* [TASK SET]:
1 > Take the page excerpt and repeat only what runs from "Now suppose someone" through "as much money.".
2 > Keep the page excerpt going from its last sentence.

[SOURCE DATA start]

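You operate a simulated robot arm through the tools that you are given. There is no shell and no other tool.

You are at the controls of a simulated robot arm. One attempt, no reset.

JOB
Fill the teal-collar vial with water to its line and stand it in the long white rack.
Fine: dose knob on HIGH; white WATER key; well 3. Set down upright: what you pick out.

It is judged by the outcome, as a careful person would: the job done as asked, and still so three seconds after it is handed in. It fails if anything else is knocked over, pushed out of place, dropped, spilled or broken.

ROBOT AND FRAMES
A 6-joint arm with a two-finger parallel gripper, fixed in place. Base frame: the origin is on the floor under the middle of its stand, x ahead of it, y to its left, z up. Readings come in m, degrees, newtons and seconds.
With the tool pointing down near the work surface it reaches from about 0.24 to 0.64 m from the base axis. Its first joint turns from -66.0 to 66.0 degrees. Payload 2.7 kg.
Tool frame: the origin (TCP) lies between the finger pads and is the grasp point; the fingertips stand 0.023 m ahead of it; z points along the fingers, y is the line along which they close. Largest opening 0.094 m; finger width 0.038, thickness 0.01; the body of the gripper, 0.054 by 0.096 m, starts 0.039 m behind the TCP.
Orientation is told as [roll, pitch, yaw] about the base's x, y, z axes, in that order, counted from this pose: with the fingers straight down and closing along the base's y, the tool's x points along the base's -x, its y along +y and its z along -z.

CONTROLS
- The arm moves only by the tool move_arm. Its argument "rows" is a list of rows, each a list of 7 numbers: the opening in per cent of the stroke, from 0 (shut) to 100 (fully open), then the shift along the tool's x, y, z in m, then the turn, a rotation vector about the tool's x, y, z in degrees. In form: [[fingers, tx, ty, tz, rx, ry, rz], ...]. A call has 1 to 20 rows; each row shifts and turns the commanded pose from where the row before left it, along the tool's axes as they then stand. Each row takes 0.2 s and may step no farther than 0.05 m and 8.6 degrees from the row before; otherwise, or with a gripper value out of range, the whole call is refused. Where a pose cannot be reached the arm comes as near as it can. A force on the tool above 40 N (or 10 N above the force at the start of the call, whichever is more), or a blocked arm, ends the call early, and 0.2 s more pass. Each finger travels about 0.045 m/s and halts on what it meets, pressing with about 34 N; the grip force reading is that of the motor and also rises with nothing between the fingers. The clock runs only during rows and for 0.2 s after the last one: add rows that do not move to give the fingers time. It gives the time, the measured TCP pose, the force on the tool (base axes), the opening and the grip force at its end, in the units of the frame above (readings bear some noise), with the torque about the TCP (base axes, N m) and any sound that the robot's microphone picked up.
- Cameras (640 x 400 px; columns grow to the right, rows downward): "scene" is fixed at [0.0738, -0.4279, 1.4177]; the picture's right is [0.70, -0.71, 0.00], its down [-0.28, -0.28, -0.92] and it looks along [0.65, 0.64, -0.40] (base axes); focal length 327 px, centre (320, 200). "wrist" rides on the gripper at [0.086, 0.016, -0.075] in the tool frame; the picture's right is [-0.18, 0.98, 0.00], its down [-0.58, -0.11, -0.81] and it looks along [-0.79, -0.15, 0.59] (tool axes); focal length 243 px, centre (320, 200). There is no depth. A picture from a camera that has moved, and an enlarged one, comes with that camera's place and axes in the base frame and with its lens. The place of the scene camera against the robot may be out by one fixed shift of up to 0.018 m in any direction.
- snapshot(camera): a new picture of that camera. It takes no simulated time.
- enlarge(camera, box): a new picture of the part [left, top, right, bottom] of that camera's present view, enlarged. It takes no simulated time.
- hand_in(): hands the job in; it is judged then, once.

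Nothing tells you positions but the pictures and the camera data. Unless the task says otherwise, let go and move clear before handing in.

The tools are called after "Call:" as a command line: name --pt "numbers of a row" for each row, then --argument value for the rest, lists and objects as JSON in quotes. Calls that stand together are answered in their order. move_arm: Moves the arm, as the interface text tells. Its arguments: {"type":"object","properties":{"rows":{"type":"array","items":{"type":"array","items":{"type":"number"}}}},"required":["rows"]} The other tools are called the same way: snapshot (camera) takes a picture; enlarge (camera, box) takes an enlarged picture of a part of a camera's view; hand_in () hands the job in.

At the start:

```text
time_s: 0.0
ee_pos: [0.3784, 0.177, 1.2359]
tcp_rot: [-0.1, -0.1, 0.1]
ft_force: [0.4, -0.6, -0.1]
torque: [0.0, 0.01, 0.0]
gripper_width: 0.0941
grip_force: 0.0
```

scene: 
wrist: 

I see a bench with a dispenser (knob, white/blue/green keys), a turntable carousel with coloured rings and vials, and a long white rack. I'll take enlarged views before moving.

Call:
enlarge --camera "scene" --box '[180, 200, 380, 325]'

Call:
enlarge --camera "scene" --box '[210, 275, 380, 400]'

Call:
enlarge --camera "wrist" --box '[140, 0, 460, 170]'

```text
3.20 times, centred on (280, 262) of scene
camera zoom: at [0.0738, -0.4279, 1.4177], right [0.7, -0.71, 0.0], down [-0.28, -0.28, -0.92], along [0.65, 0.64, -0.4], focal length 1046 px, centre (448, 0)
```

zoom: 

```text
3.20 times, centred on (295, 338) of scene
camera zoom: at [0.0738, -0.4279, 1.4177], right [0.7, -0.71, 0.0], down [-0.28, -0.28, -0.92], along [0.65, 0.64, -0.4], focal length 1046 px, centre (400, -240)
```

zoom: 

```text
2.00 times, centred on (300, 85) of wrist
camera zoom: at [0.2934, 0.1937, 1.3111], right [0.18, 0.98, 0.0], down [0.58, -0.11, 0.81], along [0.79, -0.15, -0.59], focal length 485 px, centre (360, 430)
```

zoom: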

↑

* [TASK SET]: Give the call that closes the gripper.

[SOURCE DATA end]
[PAGE EXCERPT start]

So we introduce a new non-radiative decay pathway (quenching). Therefore the quantum yield of fluorescence will decrease. I know the equation for observed lifetime can be expressed as τ0f/kf but I don't understand the relationship.

How does quantum yield effect the observed lifetime in terms of whats happening to the excited electron and how we're measuring the decay rate of the fluorescence? I thought it would reduce the initial intensity but not the intensity decay rate.

Imagine a big auditorium filled with a very large number of people and only one little exit that can accommodate one person leaving per second. Imagine also that everybody who leaves via this door, and only this door, has to pay you $1. The "quantum yield" of people leaving via that exit is 100%. Which is another way of saying that for every X amount of people that enter the room (the manner of entry doesn't matter), X people leave the room by the available exit. The amount of money you make from exit tolls after the room is completely vacated is $X.

Now suppose someone else opens a big door at the back of the room. From this exit 9 people can leave per second. Assuming the exit chosen by the average person in the room is randomly determined, the total rate of people now leaving the room per second is 10: 1 via the small door and 9 via the large door. The "quantum yield" for the small exit is now 10%. Which is another way of saying that for every X amount of people that enter the room, only 10% of them will leave via the small door. By opening a huge exit that can accommodate a larger rate of people leaving, you vastly increase the rate at which people vacate the room. Moreover, since 9/10 people leave out the rear door without paying, you only make 10% as much money.

Of course, it would be easy to count people leaving via each exit to do this experiment, just as it is easy to count the amount of paying people by counting the dollars in your hand. But suppose for a second you could only observe the amount of people in the room at a given time, with no knowledge of how many people are leaving by each particular exit. You would still notice a vast difference in the amount of people in the room at each moment in time in the second scenario versus the first, and if you were also privy to the amount of money you were making, you could therefore deduce the rate at which people were leaving through both the small door and the large door.

Also, it should be apparent that if we wanted to, we could express the average amount of time people spend in the auditorium in terms of the rates at which they leave. If you have 1000 people in the room initially, and 1 person leaves per second, it is a rather trivial matter to calculate the average amount of time a person spends in the room. This might be called the "lifetime" of staying in the auditorium. It should be readily apparent that once the rear door is opened, resulting in a much faster rate of people leaving, that the average amount of time each person spends in the auditorium is considerably less, and indeed we could calculate is based on the total rate of egress. Note that the average time the person spends in the room depends ONLY on the total number of people who can exit via both exits combined as a function of a time.

[PAGE EXCERPT end]

* [ANSWERS TO EACH TASK]:
1 >
Now suppose someone else opens a big door at the back of the room. From this exit 9 people can leave per second. Assuming the exit chosen by the average person in the room is randomly determined, the total rate of people now leaving the room per second is 10: 1 via the small door and 9 via the large door. The "quantum yield" for the small exit is now 10%. Which is another way of saying that for every X amount of people that enter the room, only 10% of them will leave via the small door. By opening a huge exit that can accommodate a larger rate of people leaving, you vastly increase the rate at which people vacate the room. Moreover, since 9/10 people leave out the rear door without paying, you only make 10% as much money.

2 >
So, that's a little analogy that will maybe help you understand how these things work. The people are electrons and the auditorium represents an excited state. Leaving through the small door represents an electron that gives up a photon (pays a dollar), and the rear door represents a non-radiative decay route. When there is a nonradiative decay channel, it competes with the process of fluorescence: there is a probability per unit time that an excited state will decay by each available channel, and any excited state that decays nonradiatively also cannot decay by fluorescence, so it reduces the quantum yield accordingly.

The quantum yield* is the ratio of the amount of excited states that decay by emitting a photon to the total number of electrons in excited states "at time zero". (We can also express it equivalently as the number of photons out to the number of photons in - but this is a somewhat limiting definition because we can also talk about quantum yields of nonradiative processes.) Since all excited states much relax eventually, we can also express this as the ratio of the amount of excited states that decay by emitting a photon to the total number of electrons that decay by all channels. A final, and more experimentally useful, way we can express the quantum yield is in terms of rates. Essentially, if the quantum yield is equal to the total # of radiative events divided by the sum of the total # of radiative events and # of nonradiative events, we can divide both the numerator and denominator by a "unit time" to arrive at rates for the various processes. It is sometimes convention to deal with "lifetimes" rather than "rates"; the former are just the inverse of the latter. There's no particular reason to do this other than that it's more convenient to think in units of time rather than inverse time.**

The equivalence of these various expressions is demonstrated in the analogy above, where we can express/calculate the quantum yield in various ways: dollars collected divided by the amount of people in the auditorium, or the rate at which people are paying divided by the total rate at which they are leaving the auditorium. In both cases, the value is 10%. The only real difference between the auditorium scenario and an ensemble of fluorescing molecules is that that the kinetic profiles are different. In the former, we have stipulated a constant rate of egress, mostly for simplicity. The rate of decay of a body of excited electrons is exponential, varying with time. Fundamentally, this doesn't really change anything conceptual about the analogy, though.

One final thing. Heretofore I've been mostly discussing nonradiative decay in the context of intrinsic relaxation channels. That is, even at infinitely low concentrations, quantum yields are rarely 100% because there are nonradiative relaxation pathways resulting mostly from internal conversion mediated by vibrational molecular states. Quenching due to collisions brings nothing really new other than the fact that the kinetic profiles are different.

Hope that's helpful.

Notes:

*I think it's important for people to understand that although we often refer to the quantum yield as a "quantum efficiency" of a process, it is not an energy efficiency. Even molecules with quantum yields approaching 100% do not have 100% energy efficiency, by which I mean that 100% of the initially absorbed photon energy isn't converted into emitted photon energy. This is because there is almost always a Stokes shift - energy is lost due to excited-state structural rearrangement (the emission band is slightly to the red of the absorption band). Invariably this energy loss results in a miniscule heating of the sample. In fact, it is possible to measure the absolute quantum yield using sensitive calorimetric devices that measure this heating effect.

**It's worth noting that neither radiative nor nonradiative rates are really measured directly. The typical process is to measure the quantum yield and the overall fluorescence lifetime (total rate of decay of the excited state), using time-resolved spectroscopy, from which these other parameters can be then quantified indirectly.

« Last Edit: October 14, 2015, 10:15:39 PM by Corribus »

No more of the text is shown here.